» Source
## BEGIN
Tatlı tatlı koşturmacalar, telaşlar, heyecanlar var
hayatımızda bu sıralar… “gerçekten benim mi ,bizim mi” diye inanamadığımız ve
gerçek yüzümüze tatlıdan çarptığında “ay çok komik” diye tepkiler verdiğimiz bi
garip bi hoş bi değişik bişeler bişeler...
Bu süreçlerde “inanç” çok önemli… Zaten ister istemez
bişelere tutunmak zorunda hissediyor insan kendini. Belirsiz o kadar çok şey
oluyor ki, birinden dilenmek, birine yalvarmak ihtiyaç oluyor. Sanki sokakta
kalmışsınız nereye gideceksiniz bilmiyorsunuz da biri korusun kollasın
istiyorsunuz. Her kafadan bin bir ses çıkıyor, “bir ses” değil bakın “bin bir
ses”, ama o bin bir ses içinde duymak istediğiniz şeyler varsa eğer inanmak
istiyor insan. Birileri bişe diyorsa bi bildiği vardır diye düşünüp inanmak
istiyor da sonrasında yine dönüp dolaşıp ellerimizi açmış, gökyüzüne karşı dua
ederken buluyoruz kendimizi..
Çok karışık zamanlar bu zamanlar ama ne için kim için bunu
yaşıyoruz, önemli! Keşke yerine “iyiki” demek her defasında, ve pişman olmamak,
pişman da olmam, diye yaptığının arkasında durmak önemli… Tabi bu öncelikle şundan geçiyor ki; "güçsüz kaldığımı hissetsem bile varlığı en büyük güç" diyor olmak...
## END
» Recorded information
## BEGIN
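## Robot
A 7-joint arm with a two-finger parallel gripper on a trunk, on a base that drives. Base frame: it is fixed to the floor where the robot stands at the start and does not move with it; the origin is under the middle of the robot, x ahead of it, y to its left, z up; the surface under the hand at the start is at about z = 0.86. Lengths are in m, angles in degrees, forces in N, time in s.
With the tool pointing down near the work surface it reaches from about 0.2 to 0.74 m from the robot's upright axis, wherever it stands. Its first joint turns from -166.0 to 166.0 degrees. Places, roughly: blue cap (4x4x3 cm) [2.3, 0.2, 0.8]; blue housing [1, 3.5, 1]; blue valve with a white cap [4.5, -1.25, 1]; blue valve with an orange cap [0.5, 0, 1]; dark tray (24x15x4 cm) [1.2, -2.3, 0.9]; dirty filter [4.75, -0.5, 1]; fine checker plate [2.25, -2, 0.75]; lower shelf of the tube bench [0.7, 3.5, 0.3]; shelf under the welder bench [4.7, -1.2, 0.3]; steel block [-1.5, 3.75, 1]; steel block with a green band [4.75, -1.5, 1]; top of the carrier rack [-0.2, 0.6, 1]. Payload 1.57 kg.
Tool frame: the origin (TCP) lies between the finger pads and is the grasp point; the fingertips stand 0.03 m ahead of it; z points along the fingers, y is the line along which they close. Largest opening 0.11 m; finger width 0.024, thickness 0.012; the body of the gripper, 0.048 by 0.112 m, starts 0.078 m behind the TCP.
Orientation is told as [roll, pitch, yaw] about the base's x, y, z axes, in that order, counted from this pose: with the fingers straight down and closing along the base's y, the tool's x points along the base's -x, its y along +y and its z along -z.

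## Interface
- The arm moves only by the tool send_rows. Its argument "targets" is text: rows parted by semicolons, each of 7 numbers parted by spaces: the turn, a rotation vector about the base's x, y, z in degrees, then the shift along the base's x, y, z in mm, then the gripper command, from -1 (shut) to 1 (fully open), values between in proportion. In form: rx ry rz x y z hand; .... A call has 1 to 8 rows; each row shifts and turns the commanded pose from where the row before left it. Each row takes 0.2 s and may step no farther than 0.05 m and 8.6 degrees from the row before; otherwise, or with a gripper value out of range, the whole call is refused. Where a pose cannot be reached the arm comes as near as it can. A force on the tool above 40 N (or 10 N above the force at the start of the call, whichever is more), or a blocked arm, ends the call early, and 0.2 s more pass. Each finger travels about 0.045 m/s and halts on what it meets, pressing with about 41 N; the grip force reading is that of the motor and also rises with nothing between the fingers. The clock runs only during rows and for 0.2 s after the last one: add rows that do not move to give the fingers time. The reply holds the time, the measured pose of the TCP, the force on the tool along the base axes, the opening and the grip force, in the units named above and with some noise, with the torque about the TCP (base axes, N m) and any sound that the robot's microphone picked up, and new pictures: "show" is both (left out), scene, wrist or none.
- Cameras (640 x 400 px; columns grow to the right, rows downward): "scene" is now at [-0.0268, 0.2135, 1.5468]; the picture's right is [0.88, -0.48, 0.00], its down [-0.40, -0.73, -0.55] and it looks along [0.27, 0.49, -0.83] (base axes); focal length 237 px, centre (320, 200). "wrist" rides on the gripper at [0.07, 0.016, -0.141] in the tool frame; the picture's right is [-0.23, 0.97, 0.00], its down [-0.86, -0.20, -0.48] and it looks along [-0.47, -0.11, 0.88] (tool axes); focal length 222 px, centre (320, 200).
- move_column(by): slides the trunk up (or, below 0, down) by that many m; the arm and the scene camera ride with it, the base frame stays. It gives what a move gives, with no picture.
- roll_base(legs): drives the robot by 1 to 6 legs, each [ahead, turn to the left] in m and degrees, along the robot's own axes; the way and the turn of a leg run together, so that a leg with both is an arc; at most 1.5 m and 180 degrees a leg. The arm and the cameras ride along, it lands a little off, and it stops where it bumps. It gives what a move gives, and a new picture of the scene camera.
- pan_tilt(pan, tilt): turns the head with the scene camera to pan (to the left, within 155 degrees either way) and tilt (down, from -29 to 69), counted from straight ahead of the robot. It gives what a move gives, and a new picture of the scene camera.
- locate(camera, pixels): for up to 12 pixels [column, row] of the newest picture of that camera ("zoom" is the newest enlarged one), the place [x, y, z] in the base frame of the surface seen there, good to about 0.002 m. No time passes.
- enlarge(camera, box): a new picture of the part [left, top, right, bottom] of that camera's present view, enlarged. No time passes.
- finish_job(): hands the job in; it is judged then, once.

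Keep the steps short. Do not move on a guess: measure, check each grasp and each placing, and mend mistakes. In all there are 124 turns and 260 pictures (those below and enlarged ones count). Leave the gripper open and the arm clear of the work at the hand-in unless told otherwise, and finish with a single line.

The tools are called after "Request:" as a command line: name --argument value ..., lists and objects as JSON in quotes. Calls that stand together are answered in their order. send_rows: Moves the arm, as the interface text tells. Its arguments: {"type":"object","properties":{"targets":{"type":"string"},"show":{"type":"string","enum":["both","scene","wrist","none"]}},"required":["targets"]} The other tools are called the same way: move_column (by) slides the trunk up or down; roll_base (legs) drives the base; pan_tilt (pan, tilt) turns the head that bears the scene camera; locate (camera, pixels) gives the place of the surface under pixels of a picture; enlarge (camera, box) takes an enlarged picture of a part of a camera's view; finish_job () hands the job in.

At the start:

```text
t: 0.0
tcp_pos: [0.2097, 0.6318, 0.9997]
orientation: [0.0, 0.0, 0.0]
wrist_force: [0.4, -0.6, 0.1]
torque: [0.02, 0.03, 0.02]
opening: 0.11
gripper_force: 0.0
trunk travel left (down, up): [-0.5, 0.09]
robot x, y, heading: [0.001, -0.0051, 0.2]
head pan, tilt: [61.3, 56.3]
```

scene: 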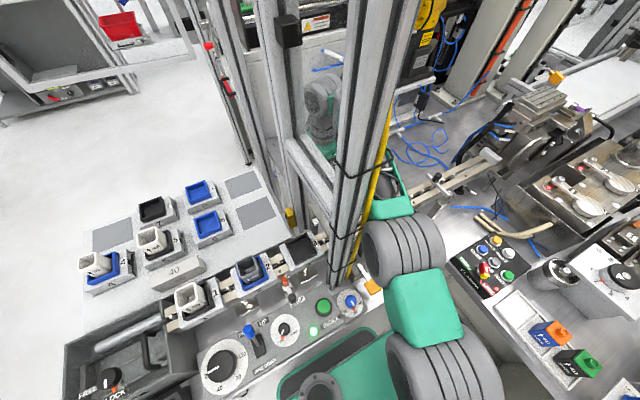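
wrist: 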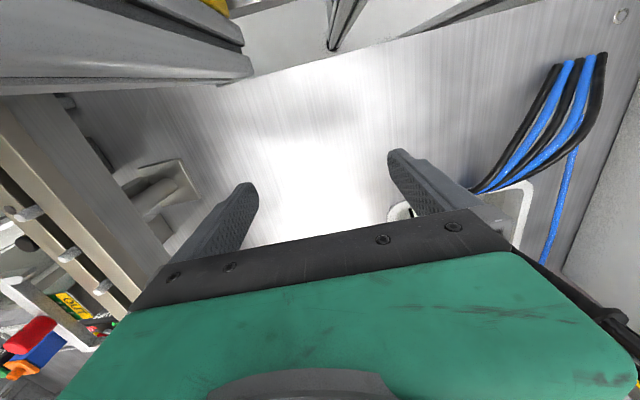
## END
» Goals
a - Output exactly those lines that lie from the line with "Orientation is told" through the line with "## Interface", with both of those lines included.
b - Resume the source where it left off.

» Exercise responses
a -
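Orientation is told as [roll, pitch, yaw] about the base's x, y, z axes, in that order, counted from this pose: with the fingers straight down and closing along the base's y, the tool's x points along the base's -x, its y along +y and its z along -z.

## Interface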

b -
Şimdi ben pek bi ucu açık bişeler yazdım gibi oldu.
Konusu belli
değiiiiiiil, anafikri belli değiiiiiil bu yazının amaaaa ,
anlayan anlamıştır eminim…
Yalnızca; bu süreçte bir not defteri bir de kaleme hatta
renkli bir çok kaleme ihtiyaç oluyor. :) :) Benim de bunun için bir defterim var,
renkli kalemlerim var, aklıma takılanları not alıyorum… her şey bitip “oh be”
dediğimizde, neleri karalamış, neleri atlamış olurum bilemiyorum ama,
bu defter
yılbaşı hediyemdi benim ve 2015in tüm anılarını içine yazabiliyim diye D. Tarafından
verildi bana.
Kız arkadaşlar kız kardeş gibidir ya hani; belki de
hissetmişti D. 2015in benim yılım olacağını ya da;
O en yüreğinden dua etmişti 2015 benim yılım olsun diye…
Bilemezdik; ilk sayfasına #buhayattamucizediyebirşeyvar
yazacağımı… :) :)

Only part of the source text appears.